DOCUMENT ::
Nigeria is not short of ambition. Across the country’s most strategic sectors, visible progress is undeniable. Banks deploy AI-driven credit models and real-time payment platforms. Telecommunications networks rely increasingly on automation and predictive optimisation. Energy institutions pursue grid modernisation. Healthcare systems expand digital records and telemedicine services. Manufacturing firms integrate enterprise resource planning systems and automated production lines. Construction projects use modelling software and digital project management tools. Government agencies digitise procurement processes and service delivery platforms. From the outside, capability appears to be rising.

Yet beneath this visible progress, a quieter and more consequential risk is expanding: the accountability gap at the decision layer.

EXERCISE TASK 1 ::
Could you quote the document from "Nigeria is not" up to and including "to be rising."?
EXERCISE TASK 2 ::
Go on with the document that begins "Nigeria is not" from its last line.

DATA PROVIDED ::
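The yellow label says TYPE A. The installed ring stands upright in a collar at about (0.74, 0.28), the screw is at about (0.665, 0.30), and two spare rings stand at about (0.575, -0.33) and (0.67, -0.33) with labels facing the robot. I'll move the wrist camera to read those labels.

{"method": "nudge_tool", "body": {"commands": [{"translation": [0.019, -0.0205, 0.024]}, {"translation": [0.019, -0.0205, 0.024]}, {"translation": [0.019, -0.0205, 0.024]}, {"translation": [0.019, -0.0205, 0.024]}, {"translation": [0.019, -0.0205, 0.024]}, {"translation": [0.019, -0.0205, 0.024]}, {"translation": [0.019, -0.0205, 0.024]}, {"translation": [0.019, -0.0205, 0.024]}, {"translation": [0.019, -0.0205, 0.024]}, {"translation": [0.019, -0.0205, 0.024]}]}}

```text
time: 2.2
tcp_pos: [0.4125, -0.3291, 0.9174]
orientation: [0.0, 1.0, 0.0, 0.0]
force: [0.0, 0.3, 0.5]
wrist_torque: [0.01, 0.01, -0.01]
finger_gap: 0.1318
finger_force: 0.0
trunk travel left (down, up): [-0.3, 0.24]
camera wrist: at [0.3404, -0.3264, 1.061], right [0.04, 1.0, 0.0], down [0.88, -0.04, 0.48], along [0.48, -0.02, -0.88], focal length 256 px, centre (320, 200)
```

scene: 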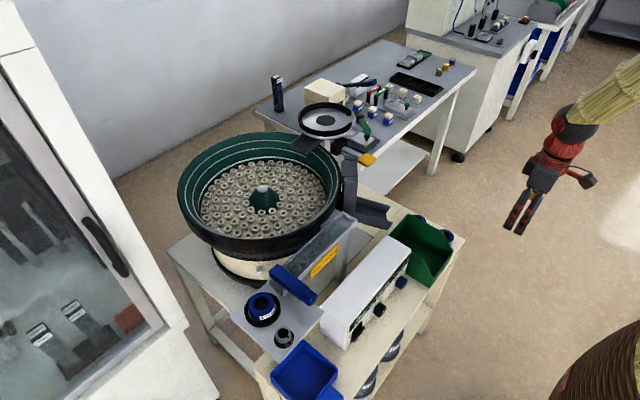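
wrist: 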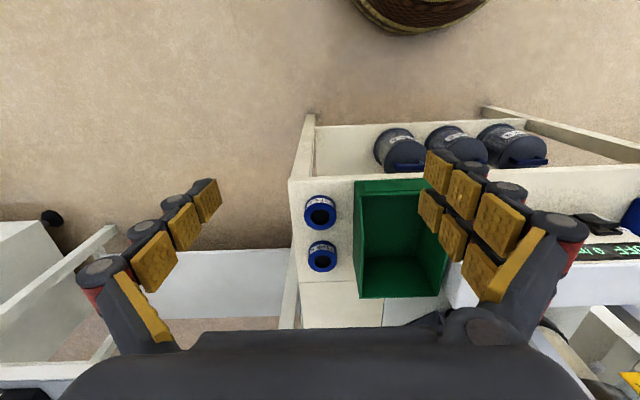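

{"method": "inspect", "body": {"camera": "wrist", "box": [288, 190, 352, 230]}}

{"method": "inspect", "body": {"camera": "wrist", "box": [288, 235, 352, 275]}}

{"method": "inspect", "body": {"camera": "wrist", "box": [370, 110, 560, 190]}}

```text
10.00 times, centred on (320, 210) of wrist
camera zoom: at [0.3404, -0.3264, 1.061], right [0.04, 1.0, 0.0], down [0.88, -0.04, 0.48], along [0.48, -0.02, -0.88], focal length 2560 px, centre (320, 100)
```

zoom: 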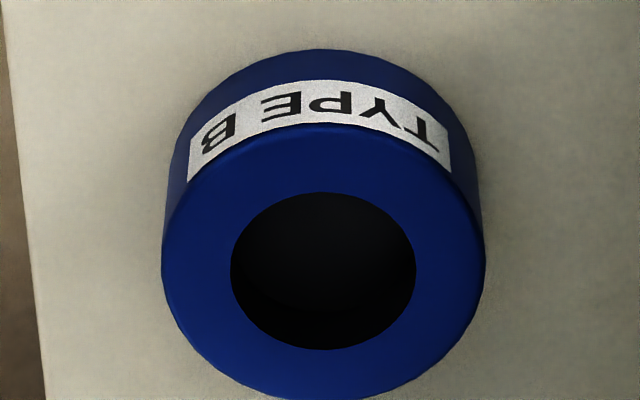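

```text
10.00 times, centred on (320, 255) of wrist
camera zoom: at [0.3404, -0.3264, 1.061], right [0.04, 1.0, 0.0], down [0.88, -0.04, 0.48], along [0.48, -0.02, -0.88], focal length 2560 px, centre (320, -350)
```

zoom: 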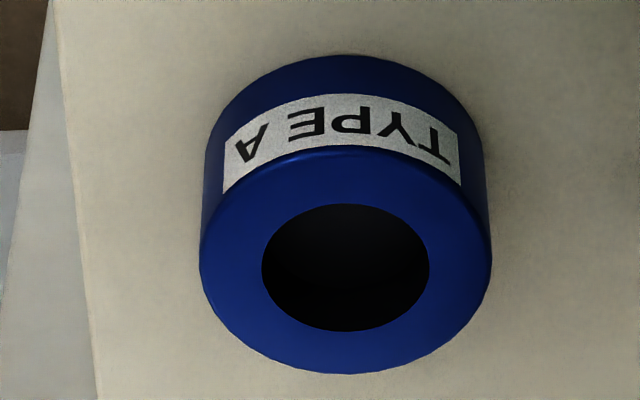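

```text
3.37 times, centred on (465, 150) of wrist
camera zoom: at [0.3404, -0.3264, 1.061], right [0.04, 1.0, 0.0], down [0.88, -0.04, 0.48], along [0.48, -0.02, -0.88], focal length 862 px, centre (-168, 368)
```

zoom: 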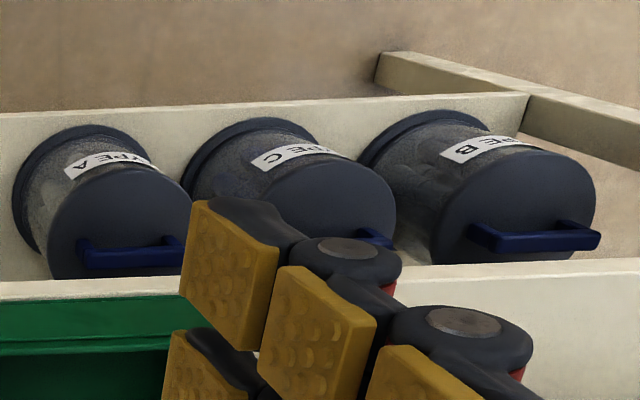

TASK RESPONSE 1 ::
Nigeria is not short of ambition. Across the country’s most strategic sectors, visible progress is undeniable. Banks deploy AI-driven credit models and real-time payment platforms. Telecommunications networks rely increasingly on automation and predictive optimisation. Energy institutions pursue grid modernisation. Healthcare systems expand digital records and telemedicine services. Manufacturing firms integrate enterprise resource planning systems and automated production lines. Construction projects use modelling software and digital project management tools. Government agencies digitise procurement processes and service delivery platforms. From the outside, capability appears to be rising.

TASK RESPONSE 2 ::
When major initiatives falter — whether in banking, infrastructure, regulatory enforcement, subsidy reform, AI deployment, procurement systems, public-private partnerships, or large-scale development programmes — the aftermath often follows a familiar script. Investigations are launched. Statements are issued. Processes are reviewed. Committees are examined. Consultants present findings. Compliance checklists are revisited. But a more uncomfortable question lingers beneath the surface: who actually owned the decision?

Not who implemented it. Not who advised it. Not which system executed it. But who accepted responsibility for the risk before the outcome was certain.

This question now defines exposure across both public and private institutions in Nigeria. The issue is not intelligence. It is not ambition. It is not even technology. It is structural accountability.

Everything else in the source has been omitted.